Bien sûr, vous pouvez aussi leur suggérer d’aller jeter un œil au registre des biens non réclamés de Revenu Québec et celui des soldes non réclamés de la Banque du Canada. Qui sait!

D’autres biens cherchent aussi un propriétaire

Véhicules abandonnés sur la voie publique, biens découverts sur une personne décédée non identifiée ou dont on n’a pas retrouvé les proches, etc. se retrouvent aussi au registre de Revenu Québec. Même chose pour certaines successions : elles sont considérées non réclamées dans les six mois suivant le décès si personne ne se manifeste. La valeur totale de tous les biens non réclamés qui ne sont pas des produits financiers s’élève actuellement à environ 60 M$!
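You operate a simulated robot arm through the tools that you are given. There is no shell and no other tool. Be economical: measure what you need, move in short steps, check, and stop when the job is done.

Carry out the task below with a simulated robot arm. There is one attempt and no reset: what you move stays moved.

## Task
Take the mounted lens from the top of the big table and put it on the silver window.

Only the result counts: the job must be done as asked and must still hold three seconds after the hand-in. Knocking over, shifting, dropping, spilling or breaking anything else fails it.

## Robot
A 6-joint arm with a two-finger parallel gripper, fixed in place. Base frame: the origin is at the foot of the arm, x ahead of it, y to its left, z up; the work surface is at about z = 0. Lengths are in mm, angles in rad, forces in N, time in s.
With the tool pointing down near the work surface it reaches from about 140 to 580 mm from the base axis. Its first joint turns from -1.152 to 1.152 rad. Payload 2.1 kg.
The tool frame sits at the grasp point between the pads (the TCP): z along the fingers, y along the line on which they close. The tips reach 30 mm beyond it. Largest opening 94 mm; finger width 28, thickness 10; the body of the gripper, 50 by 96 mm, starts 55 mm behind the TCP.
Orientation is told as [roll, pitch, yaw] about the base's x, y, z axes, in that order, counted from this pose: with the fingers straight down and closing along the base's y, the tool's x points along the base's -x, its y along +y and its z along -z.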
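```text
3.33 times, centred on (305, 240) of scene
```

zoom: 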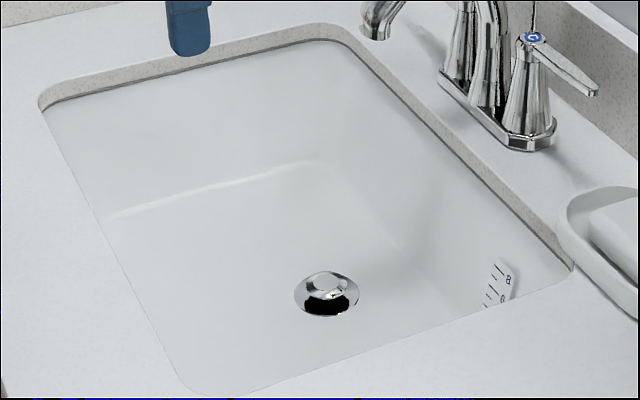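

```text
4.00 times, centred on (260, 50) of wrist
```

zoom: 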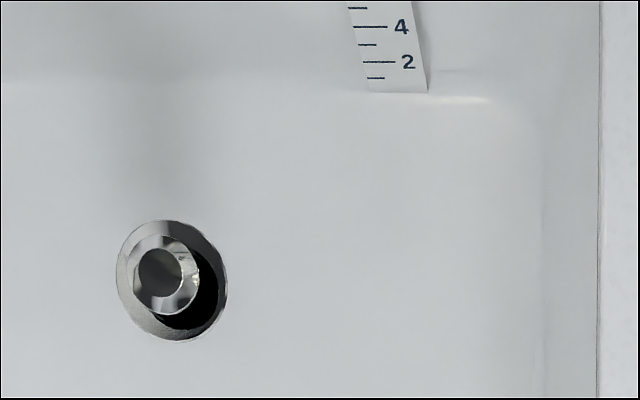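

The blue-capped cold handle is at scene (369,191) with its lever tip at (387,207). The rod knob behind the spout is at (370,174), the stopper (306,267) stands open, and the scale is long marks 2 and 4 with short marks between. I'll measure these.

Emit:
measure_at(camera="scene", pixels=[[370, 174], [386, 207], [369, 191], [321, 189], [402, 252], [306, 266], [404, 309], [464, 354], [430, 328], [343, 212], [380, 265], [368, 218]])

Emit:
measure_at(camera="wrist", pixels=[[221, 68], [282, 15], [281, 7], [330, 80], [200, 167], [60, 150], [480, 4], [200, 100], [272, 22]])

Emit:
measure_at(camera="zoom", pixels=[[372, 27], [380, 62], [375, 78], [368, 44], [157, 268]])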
« Les démarches pour liquider les biens sont entreprises dès que Revenu Québec a pris compétence dans le dossier », explique Stéphane Dion, porte-parole.

À part pour la succession (6 mois), il n’y a pas de délai précis quant au moment où l’agence gouvernementale prend le dossier en charge. Les biens peuvent alors être vendus aux enchères ou par l’entremise d’un courtier immobilier, par exemple.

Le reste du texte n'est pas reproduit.